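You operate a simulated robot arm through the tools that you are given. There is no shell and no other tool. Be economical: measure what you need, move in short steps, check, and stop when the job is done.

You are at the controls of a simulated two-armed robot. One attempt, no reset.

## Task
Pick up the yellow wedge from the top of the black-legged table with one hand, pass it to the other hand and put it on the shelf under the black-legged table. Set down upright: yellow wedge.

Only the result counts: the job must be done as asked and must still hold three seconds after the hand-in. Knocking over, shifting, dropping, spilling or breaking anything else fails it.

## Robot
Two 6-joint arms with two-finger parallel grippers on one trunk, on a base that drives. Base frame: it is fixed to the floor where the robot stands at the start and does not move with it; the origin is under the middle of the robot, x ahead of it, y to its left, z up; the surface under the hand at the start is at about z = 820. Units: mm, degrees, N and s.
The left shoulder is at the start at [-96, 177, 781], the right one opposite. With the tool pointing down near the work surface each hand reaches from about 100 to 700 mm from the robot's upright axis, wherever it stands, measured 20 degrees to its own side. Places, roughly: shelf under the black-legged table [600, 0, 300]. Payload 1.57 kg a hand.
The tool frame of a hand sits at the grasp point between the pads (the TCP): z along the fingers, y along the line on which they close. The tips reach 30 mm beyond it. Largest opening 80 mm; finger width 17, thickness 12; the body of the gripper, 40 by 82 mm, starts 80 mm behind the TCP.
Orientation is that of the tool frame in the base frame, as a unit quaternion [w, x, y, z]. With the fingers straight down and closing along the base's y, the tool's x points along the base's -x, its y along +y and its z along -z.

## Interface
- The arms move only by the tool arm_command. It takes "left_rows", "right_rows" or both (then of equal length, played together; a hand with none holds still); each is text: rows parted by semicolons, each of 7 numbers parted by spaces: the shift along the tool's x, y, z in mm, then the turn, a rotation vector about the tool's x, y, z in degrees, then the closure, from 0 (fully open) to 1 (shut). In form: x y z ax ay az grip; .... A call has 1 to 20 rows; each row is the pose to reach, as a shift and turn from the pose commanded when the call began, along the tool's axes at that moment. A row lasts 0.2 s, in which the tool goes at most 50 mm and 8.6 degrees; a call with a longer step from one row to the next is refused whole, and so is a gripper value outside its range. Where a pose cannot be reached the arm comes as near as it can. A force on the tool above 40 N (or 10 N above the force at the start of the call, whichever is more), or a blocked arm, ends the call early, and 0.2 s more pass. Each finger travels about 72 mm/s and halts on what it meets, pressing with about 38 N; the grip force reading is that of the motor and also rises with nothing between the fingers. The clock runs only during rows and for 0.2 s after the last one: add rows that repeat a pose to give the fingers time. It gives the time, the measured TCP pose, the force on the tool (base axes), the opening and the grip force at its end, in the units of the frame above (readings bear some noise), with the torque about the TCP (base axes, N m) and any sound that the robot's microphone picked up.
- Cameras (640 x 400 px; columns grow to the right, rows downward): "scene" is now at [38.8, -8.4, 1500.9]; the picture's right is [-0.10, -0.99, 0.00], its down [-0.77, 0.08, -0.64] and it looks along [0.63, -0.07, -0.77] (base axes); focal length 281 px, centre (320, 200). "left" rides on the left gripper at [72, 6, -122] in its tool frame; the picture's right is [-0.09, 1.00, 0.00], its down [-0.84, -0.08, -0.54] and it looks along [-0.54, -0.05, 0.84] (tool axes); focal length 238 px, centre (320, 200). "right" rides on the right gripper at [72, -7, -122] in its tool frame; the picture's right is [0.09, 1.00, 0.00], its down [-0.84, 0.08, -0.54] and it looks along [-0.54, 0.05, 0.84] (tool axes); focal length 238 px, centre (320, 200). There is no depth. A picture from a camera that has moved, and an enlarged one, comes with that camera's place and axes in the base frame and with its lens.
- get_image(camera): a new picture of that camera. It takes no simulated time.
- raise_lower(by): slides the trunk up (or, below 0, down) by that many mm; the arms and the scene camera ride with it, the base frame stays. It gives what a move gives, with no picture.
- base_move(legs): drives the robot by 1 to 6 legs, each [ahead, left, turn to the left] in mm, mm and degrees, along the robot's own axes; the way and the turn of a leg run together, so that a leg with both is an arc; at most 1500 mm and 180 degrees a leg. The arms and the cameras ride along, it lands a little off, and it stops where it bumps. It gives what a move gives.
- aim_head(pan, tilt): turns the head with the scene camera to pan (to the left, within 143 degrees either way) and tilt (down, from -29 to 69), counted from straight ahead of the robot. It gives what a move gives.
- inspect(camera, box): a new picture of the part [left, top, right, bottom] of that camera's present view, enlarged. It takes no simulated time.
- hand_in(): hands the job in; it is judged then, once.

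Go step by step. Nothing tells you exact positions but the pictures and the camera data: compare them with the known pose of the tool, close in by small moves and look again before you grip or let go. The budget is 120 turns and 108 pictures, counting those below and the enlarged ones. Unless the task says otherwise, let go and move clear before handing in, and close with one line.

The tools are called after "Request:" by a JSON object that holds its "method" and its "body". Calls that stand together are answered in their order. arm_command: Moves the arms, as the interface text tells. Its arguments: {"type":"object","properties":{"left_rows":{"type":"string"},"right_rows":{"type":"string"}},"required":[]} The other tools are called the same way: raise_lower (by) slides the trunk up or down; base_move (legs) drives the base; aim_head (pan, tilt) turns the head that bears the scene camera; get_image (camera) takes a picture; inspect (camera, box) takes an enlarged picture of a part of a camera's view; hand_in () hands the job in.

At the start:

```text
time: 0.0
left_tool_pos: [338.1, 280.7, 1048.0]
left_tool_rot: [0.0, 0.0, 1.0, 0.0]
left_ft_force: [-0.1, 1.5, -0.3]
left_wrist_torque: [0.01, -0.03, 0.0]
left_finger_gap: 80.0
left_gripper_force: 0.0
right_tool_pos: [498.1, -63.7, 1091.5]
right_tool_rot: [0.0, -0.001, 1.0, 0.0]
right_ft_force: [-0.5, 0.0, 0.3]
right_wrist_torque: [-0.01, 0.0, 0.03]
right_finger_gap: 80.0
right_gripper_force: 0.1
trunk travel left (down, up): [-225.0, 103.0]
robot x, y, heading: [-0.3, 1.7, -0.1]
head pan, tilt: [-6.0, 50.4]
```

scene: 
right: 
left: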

■ EXTRACT:
Hampton Roads is trying, but not on foodie map
The Virginian-Pilot
©October 27, 2012
A barbecue cook-off.
A cooking competition extravaganza in Las Vegas featuring a trio of local chefs.
A media trip aboard a battered oyster barge with lunch at a nearby Eastern Shore vineyard.
Three disparate events, one identical mission: to forge a reputation for the region as a dining destination, a place where foodies flock to sip wine and savor seafood and other local bounty.
Despite splashes of attention in glossy magazines, big-city newspapers and on television, and regardless of continuing efforts by local chefs and restaurateurs, the Hampton Roads food scene is all but invisible to influential dining guides such as Zagat.
The region was even absent from a 2012 list of “Top 100 Scenic View Restaurants” as rated by diners who use OpenTable, an online reservation service for restaurants nationwide.
“To some extent, people will always know it as a haven of fried crabcakes and fried shrimp,” said Executive Chef Jerry Weihbrecht of Zoës in Virginia Beach, a restaurant that won a 2012 Wine Spectator’s Best of Award of Excellence. “That’s always the looming shadow, no matter what.”
Restaurateurs have been shaking that shadow since 1979, when Chef Monroe Duncan redefined Chesapeake Bay cuisine by opening Suddenly Last Summer in Norfolk and offering a menu devoid of broiled and fried seafood platters. Critics found the food striking.
Since then, a brigade of local chefs have debuted restaurants and won accolades from the loftiest of food critics and influencers. “We’ve got a lot of great chefs and a lot of great restaurants now that we didn’t have 10 years ago,” said Joe Takach, CEO of The Meridian Group, a Virginia Beach-based public relations and marketing firm.
A little more than a year ago, Takach approached a group of local chefs about pooling finances and resources to get a campaign going. But the time and expense involved in setting up press tours proved too much in tough economic times, and the effort sputtered.
The promotion problem remains, Takach said. “No one has taken the responsibility of promoting the entire region as a whole. Anybody can see the need.”
In culinary terms, the region is a cohesive unit known for its crabs, oysters, pork, peanuts and other foodstuffs.
In geographic terms, it’s fractured into five cities, Western Tidewater and the Eastern Shore, with no single organization promoting the dining scene as a whole.
“We’re very broken up, city to city,” said Aimee Taylor, executive director of the 100-plus member Virginia Beach Restaurant Association. “At this time, we don’t do anything all together.”
Enter Sunday’s barbecue cook-off. It was to be the first public activity of a fledging organization called the Chefs’ Roundtable. A few area chefs had the idea to come together to improve the quality of kitchen personnel through an intensive apprentice program, help chefs make more informed hiring decisions and foster collaboration among working chefs.
Promoting the area’s dining scene was “one of our main priorities, to get it on the map,” said organizer Chef John Mannino, of Mannino’s Italian Bistro, with two locations in Virginia Beach and a third location that opened this month in Olde Towne Portsmouth.
But that effort also has sputtered, again because of the time constraints among chefs who already work 50-plus hours a week.
It might not have happened anyway, said Steve Plotnicki, publisher of “Opinionated About U.S. Restaurants,” a book and online diner’s guide.

■ EXERCISES TO COMPLETE:
1: What does the extract say from "Since then, a" through "and other foodstuffs."? Give the exact wording.
2: Keep the extract going from its last sentence.

■ ANSWERS FOR THE TASKS:
1:
Since then, a brigade of local chefs have debuted restaurants and won accolades from the loftiest of food critics and influencers. “We’ve got a lot of great chefs and a lot of great restaurants now that we didn’t have 10 years ago,” said Joe Takach, CEO of The Meridian Group, a Virginia Beach-based public relations and marketing firm.
A little more than a year ago, Takach approached a group of local chefs about pooling finances and resources to get a campaign going. But the time and expense involved in setting up press tours proved too much in tough economic times, and the effort sputtered.
The promotion problem remains, Takach said. “No one has taken the responsibility of promoting the entire region as a whole. Anybody can see the need.”
In culinary terms, the region is a cohesive unit known for its crabs, oysters, pork, peanuts and other foodstuffs.

2:
Southeastern Virginia is absent from Plotnicki’s 2011 guide, and the area is “not on the radar” for the updated online edition.
“There are a lot of cities with a lot of good restaurants that fail to attract people from out of town,” he said.
Changing that requires hard work, a critical mass of high-quality restaurants, serendipity and perhaps some luck – like being the hometown to a famous chef who decides to return.
“If I had the formula,” Plotnicki said, “I’d be a gazillion-aire.”
One key, Plotnicki said, is having a marquee restaurant with a renowned chef. That not only draws influential food writers but also raises the bar for restaurateurs and educates local diners about the kind of food served at the nation’s most elite establishments.
That’s what happened in Chapel Hill, N.C., said Chef Bill Smith of Crook’s Corner, a restaurant with a giant pig standing on its sign and one that Bon Appetit magazine called “a legend.”
A French restaurant, La Residence, opened in the 1970s and raised expectations, said Smith, who began his career there. Today, the Raleigh-Durham-Chapel Hill area holds a prominent place in dining guides – Plotnicki lists 11 in his 2011 edition.
Since Duncan turned the area’s culinary wheel in 1979, the accolades have trickled in.
In 1999, an editor from The New York Times dined at Todd Jurich’s Bistro in Norfolk and proclaimed the chef “a wizard with Eastern Shore shellfish.”
Shortly after the Vintage Kitchen opened in Norfolk, Chef Phillip Craig Thomason’s place was named in 2006 as one of the nation’s best new restaurants by Conde Nast Traveler.
Local chefs have studied at Le Cordon Bleu in Paris and the Culinary Institute of America. Several chefs – Weihbrecht, Jurich, Rodney Einhorn of Terrapin Restaurant in Virginia Beach and Sam McGann of River Stone Chophouse and Vintage Tavern in Suffolk – have cooked at the James Beard House in New York City. That’s a rarefied invite that allows chefs to showcase their culinary skills – and homegrown ingredients – for some of the nation’s most influential foodies.
Area bakers have been featured on the Food Network’s “Cupcake Wars,” and it seems that every local restaurant with a flattop grill has been featured on Guy Fieri’s “Diners, Drive-ins and Dives.”
Saveur magazine has twice this year featured the Eastern Shore, where a coalition of watermen, vintners, farmers and restaurateurs have joined to promote the area’s culinary offerings through events such as the oyster-and-wine luncheon early next month.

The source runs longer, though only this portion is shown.